In the 1950s, a man bought murderer Ed Gein’s car at an auction and took it to fairs, where he charged 25 cents to view it, Schechter said. Ed Gein was the killer obsessed with his mother who inspired the movies “Psycho” and “Texas Chainsaw Massacre.”
“The simplest explanation is that every human being has a dark shadow side to his personality,” Schechter said. “It allows ourselves to experience these forbidden impulses.”
Although there is a demand for serial killer items, Yates’ association with the cars could actually hurt their value.
When Yates’ home was auctioned after the family declared bankruptcy, the home didn’t even get the opening bid of $77,555. The Yates family had bought the home for $122,000 in 1997, according to “Bad Trick,” a book by Spokesman-Review reporters about the Yates killings.
“I don’t think the car’s value is significantly different because of what happened in it,” said Mitch Silver, president of Silver Collector Car Auctions in Spokane. “Maybe it’s $1,000 more or $1,000 less.”

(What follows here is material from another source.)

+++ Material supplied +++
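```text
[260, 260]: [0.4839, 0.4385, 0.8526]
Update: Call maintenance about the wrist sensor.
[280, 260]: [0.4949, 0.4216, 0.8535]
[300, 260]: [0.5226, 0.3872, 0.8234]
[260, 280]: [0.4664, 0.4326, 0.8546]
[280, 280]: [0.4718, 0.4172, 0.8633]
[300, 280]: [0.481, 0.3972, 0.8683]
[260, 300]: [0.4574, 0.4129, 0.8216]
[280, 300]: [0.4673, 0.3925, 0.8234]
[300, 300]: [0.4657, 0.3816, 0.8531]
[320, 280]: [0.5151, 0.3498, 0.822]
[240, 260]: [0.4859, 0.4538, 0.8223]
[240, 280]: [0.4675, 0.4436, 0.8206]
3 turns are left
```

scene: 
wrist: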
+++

Silver said that if he were holding an auction for one of the cars, he would not allow it to be marketed as Yates’ vehicle.
“I would sell it as a car. I would make an outside mention of Yates,” Silver said. “It’s a fact that surrounds the car. But I think it is improper to suppose that that makes it more valuable.”
Kahan has seen Web sites advertise the sale of just about anything that belonged to serial killers, including their nail clippings and used cigarettes. In response, Kahan has lobbied states to pass laws that prevent people from profiting from items used or created by murderers.
California, Texas, New York and New Jersey now require those selling murder memorabilia to keep only as much as the items would have brought without that association. The rest must be given to the state to benefit crime victims’ families.
Kahan said that Spokane County should only proceed with the sale if victims of Yates’ crimes agree by consensus that the auction is proper. He said officials should not make more than the blue book value of the car and should be careful not to market the car using Yates’ infamy.
Officials from the Sheriff’s Office and the Purchasing and Risk Management departments said they were unsure if the county planned to contact victims’ families before the sale.